Yes, the player has rumble in the motor. Papa said that it was present in new condition too. And this type of rumble was common in budget players in those days. Its heardly audible during music playback.

The motor is spinning without any drag, its shaft is also properly greesed, and its very free to rotate.

The amplifier dont have any kind of hum or hiss. Its a very low noise ampli, I have hardly seen such a low noise floor in budget ampli.

BDW, how is the sound of the player?
 
Recently I was involved with the building of a clone of a vintage Philips amplifier 22RH580 for a dear friend and sourced the AD161/AD162 pairs from ebay for $5 a pair. Here is a pic of the original amp of which, the clone was built.

P1300180.jpg

Nice amp. Eager to hear the sound of the clone you made. BDW, Can you arrange a pair of those Ge also for me? And a new Philips stylus? I can provide you the photo
 
Yes, the player has rumble in the motor. Papa said that it was present in new condition too.

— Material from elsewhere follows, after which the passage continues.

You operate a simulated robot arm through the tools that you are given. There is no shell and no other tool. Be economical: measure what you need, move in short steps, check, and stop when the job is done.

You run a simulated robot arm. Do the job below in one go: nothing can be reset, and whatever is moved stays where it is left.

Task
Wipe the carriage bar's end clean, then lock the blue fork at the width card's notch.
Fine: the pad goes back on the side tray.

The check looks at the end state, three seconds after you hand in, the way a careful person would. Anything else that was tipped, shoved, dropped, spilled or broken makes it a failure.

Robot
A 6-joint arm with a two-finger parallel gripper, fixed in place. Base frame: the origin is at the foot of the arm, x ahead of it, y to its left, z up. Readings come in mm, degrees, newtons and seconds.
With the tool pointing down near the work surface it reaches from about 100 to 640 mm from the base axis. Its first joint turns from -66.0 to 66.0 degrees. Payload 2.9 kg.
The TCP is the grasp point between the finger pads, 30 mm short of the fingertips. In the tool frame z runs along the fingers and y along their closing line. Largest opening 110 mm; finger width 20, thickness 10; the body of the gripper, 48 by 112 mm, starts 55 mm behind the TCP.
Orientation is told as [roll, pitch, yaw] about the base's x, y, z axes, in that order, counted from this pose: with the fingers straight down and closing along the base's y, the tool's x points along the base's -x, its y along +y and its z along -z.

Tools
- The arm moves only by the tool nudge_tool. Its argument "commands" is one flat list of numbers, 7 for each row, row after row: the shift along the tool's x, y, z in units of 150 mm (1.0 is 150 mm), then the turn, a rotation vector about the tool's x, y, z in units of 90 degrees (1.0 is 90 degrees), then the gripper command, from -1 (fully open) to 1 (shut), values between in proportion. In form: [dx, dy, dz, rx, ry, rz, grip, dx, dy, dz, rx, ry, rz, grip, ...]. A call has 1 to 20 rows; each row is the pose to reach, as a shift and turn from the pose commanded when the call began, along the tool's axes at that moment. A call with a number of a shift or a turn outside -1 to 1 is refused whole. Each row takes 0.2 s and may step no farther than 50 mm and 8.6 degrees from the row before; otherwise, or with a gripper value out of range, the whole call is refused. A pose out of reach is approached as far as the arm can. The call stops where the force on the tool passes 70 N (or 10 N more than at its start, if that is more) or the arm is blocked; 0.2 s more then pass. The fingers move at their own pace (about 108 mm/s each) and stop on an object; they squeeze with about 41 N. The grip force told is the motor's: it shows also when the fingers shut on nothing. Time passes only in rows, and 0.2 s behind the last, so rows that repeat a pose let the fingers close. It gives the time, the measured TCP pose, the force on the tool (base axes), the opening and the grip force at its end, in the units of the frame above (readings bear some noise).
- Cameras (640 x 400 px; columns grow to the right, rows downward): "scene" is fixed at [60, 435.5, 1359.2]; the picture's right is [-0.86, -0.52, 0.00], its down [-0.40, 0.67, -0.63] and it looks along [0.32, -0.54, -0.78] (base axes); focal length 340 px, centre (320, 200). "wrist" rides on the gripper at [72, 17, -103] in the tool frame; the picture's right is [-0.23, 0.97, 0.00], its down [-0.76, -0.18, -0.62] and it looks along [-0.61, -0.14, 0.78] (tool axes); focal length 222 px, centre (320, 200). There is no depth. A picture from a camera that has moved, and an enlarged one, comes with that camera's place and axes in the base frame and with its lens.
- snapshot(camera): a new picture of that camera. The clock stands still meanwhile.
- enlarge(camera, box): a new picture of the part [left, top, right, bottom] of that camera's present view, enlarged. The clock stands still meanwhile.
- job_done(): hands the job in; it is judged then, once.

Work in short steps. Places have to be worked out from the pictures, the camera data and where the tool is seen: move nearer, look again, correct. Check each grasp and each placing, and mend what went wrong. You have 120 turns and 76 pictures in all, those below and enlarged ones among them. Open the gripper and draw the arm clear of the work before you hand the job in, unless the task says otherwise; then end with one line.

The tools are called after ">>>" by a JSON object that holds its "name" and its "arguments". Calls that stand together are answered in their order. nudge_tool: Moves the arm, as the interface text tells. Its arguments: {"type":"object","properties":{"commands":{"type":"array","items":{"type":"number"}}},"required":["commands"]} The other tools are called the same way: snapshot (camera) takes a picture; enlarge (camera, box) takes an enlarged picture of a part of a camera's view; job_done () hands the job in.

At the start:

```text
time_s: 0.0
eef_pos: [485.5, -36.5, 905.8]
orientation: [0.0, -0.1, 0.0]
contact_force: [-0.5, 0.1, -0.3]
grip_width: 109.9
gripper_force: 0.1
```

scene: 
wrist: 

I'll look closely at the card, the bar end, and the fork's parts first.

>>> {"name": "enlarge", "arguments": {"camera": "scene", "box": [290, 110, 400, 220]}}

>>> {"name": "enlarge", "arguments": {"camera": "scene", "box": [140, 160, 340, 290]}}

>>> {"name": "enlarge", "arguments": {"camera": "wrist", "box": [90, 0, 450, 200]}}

And this type of rumble was common in budget players in those days. Its heardly audible during music playback.

The motor is spinning without any drag, its shaft is also properly greesed, and its very free to rotate.

The amplifier dont have any kind of hum or hiss. Its a very low noise ampli, I have hardly seen such a low noise floor in budget ampli.

BDW, how is the sound of the player?

Sounds very good. I have heard this turntable play when I was a kid. I distinctly recollect our visits with dad and mom, to the record store. They had the 666 and a 1010 for sampling music. I distinctly remember the level indicator lamps flashing too. Great memories.